My Soul Shall be Healed

DT 18: 15-20; I Corinth 7: 32-35; Mark 1: 21-28

I attended the retreat day for the Northeast Catholic Community and one of the main themes that you hear is how attached we become to these buildings where we come to pray and worship. Rightfully so…from birth to death, this is where we gather; it holds a great deal of memories for us and it’s hard to let go. This is nothing new. If you read back even into the Book of Exodus, you hear the same struggle between God and the people. There is always this tension of going to a particular place to experience God, while at the same time, God’s trying to break the mold and into the world. When we hold onto it, we sometimes begin to lose the essence of it, of the sacred space and what’s inside. We start to miss the symbolic nature of this building beyond the walls and the memories, the symbolism of our own sacred space, the very depths of our souls, when we gather here.
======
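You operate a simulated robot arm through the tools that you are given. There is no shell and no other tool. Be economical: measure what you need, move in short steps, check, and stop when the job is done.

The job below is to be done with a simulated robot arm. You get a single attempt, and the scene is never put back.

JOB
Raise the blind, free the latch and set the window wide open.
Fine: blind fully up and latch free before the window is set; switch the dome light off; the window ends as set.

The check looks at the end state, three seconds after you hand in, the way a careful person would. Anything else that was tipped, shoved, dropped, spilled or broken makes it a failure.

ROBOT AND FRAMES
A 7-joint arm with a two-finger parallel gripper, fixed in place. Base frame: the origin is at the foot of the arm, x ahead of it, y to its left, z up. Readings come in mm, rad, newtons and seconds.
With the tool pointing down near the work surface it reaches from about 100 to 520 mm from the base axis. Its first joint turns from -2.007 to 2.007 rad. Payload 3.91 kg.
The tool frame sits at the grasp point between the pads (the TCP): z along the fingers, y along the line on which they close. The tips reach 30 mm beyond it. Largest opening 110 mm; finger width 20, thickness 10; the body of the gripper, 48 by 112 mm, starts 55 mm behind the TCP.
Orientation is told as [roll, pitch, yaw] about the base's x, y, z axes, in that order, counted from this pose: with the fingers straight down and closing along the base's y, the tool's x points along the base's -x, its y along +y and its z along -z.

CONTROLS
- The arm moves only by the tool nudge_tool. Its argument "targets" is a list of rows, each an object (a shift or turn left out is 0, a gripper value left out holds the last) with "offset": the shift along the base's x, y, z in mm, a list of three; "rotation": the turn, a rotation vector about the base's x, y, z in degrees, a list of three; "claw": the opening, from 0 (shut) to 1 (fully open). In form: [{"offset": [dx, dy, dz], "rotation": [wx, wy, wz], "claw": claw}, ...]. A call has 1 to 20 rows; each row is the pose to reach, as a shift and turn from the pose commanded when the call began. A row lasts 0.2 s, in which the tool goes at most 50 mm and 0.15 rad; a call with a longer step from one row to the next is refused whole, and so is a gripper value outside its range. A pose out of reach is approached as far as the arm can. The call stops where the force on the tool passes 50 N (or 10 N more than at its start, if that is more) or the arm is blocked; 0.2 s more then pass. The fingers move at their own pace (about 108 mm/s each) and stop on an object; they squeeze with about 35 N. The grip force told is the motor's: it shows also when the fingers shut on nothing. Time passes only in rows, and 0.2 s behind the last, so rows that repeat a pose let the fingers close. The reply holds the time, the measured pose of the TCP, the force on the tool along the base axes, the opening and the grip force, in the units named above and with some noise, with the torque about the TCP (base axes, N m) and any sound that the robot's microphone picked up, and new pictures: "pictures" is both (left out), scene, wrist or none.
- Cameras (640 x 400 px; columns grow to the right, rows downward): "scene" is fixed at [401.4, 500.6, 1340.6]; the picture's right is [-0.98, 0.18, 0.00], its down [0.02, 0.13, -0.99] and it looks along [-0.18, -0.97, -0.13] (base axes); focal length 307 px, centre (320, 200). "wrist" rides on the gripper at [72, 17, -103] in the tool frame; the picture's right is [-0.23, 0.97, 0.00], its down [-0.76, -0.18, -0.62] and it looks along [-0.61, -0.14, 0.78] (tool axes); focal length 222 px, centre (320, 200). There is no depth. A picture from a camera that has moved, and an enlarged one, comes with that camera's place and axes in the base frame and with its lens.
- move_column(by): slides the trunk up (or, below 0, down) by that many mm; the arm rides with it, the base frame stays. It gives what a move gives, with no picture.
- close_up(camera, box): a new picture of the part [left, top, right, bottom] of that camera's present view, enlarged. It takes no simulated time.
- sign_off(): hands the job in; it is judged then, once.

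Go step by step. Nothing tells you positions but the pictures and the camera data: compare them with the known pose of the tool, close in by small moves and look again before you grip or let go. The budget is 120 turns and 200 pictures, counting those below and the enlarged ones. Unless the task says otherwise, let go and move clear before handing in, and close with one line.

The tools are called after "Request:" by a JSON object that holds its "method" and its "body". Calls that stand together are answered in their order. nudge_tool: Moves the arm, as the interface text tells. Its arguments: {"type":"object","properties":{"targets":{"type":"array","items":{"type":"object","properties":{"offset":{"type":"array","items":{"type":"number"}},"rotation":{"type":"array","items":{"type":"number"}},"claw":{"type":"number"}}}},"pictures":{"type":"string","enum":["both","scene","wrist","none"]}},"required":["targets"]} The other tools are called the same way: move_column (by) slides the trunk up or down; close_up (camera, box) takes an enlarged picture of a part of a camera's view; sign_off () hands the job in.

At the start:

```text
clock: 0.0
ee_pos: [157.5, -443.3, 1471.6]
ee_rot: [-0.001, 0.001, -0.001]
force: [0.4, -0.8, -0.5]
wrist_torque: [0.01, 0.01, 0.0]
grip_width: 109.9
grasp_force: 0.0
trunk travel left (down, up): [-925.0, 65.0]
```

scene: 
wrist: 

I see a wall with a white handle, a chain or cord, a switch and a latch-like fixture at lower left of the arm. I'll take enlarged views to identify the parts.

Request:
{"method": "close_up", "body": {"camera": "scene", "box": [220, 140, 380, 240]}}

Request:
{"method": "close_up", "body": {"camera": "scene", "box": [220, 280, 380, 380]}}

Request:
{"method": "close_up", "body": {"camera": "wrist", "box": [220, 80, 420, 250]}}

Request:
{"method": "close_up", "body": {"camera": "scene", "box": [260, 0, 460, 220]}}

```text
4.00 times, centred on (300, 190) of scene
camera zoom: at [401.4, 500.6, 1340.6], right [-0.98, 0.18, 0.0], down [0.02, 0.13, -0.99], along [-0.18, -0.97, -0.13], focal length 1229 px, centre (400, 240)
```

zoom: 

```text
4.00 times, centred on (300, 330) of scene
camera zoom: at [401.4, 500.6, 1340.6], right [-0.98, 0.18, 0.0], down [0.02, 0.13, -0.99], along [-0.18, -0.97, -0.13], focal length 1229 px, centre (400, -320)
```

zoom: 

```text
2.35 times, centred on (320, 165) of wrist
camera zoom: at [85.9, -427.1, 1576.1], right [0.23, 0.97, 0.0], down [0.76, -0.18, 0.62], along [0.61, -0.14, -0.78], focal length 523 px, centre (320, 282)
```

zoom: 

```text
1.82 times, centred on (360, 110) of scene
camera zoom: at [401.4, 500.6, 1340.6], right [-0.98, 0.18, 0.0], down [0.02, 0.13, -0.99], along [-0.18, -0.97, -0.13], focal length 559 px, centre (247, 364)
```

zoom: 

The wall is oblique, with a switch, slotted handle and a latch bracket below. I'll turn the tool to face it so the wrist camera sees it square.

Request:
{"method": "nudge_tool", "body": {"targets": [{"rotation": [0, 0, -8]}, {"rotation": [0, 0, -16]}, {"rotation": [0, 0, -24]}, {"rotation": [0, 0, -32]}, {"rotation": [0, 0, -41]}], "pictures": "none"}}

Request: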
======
Now flash forward to the readings we hear this weekend. One of the common themes of Mark’s Gospel, and I dare say our own lives, is there is constant movement from in and out of different places. Today they aren’t in just any old place, they are in the synagogue of Capernaum. When we hear that Jesus and the disciples are inside, our ears should perk up because something different is about to take place. There will be a lesson of sorts for the disciples. Ironically, what they encounter in this sacred space is a man with an unclean spirit. The last thing we think we would find in this sacred space is an unclean spirit, and yet, they do and we do. There is a continuous breakdown of the separation of sacred and profane space to simply sacred space, in which even unclean spirits can dwell. Notice also that the unclean spirit does not speak in the singular. The spirit says, “What have you to do with us? Have you come to destroy us?” But Jesus isn’t going to be intimidated by such spirits but he isn’t there to destroy them either. The challenge for us humans is, we become accustomed to the unclean spirits, holding onto our own memories, hurts and all, in our own souls, our sacred space, in you and me, to the point where we begin to identify with them. We begin to identify with our sin rather than the grace and spirit of God. When they encounter Christ and when we begin to live through Christ, the unclean spirits begin to lose our grip on them, we identify less with them, and we begin to live out of the place of grace and be led by the Spirit of God.
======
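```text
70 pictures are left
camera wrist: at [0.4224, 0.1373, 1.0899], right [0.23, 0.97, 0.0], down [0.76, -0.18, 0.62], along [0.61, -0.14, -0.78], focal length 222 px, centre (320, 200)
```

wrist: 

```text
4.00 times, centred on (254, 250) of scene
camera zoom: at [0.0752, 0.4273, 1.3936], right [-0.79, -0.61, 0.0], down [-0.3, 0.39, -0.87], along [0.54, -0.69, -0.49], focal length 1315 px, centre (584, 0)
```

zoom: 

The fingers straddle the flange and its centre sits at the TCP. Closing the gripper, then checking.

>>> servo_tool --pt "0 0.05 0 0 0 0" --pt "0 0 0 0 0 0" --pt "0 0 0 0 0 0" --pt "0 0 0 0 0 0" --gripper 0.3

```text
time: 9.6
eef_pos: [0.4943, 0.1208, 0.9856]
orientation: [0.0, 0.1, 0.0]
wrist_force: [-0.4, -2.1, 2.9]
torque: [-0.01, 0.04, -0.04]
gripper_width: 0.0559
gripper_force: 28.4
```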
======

I do believe Moses found that place. We talk about him never getting to the Promise Land, and maybe not physically crossing into the Land, but Moses found it within himself. He found that sacred space and also battled the unclean spirits, the false prophets from within; he had to have in his life. He could not have done what he did in leading the people if he did not do his work and find his true essence as a person and who he was created. His journey is our journey, of cleansing and letting go of what holds us back from living life to the fullest. He warns people Israel today that they too must take the same journey and will encounter false prophets along the way, their own unclean spirits. Don’t become identified with them; they will not lead to holiness and wholeness. They will pass and when they begin to crack, the facade they create, God’s grace and the true prophetic voice will once again lead the way to the Promised Land in the beyond and within.

I do believe it’s the anxiety that Paul speaks of in his continued letter to the Corinthians. He kind of throws all of us under the bus today in that we all have our worries, but we also begin to identify with those worries. They have a way of taking over our own sacred space and we begin to live out of a different place and trust a different voice, the voice of the unclean spirits within. We keep doing the same thing over and over again, holding onto what was and the memories begin to take hold. Healing is where he tries to lead the people of Corinth, a life of reconciliation and surrender. We become, as he states, worried about pleasing the other, thinking our life depends upon it, while failing to please God and living as if that’s all that matters; a life in the fullness of the Lord.

From the confines of these walls to the confines of our souls, if that is even possible, the unclean spirits exist and we spend our lives discerning these spirits and identifying which are unclean and which are of God, Holy. They aren’t meant to be destroyed, but simply to be let go and set free as when they encounter Christ today, the true prophetic voice. When we try to do it ourselves, they only consume us all the more. It can only happen with an encounter with the divine from the very depths of our souls and seeing them from the place of grace. Only the divine can help loosen their grip on us and loosen their grip on our identity that we can live from the sacred space and be led by the Spirit of God. We pray for the awareness of those spirits in our lives and community. We pray for a break in the facade. We pray, as with Moses, and certainly the strength of not being intimidated in Christ, that we may live our lives from our true identity, from and within the divine indwelling of our very heart and soul leading to the Promised Land and a fullness of life today.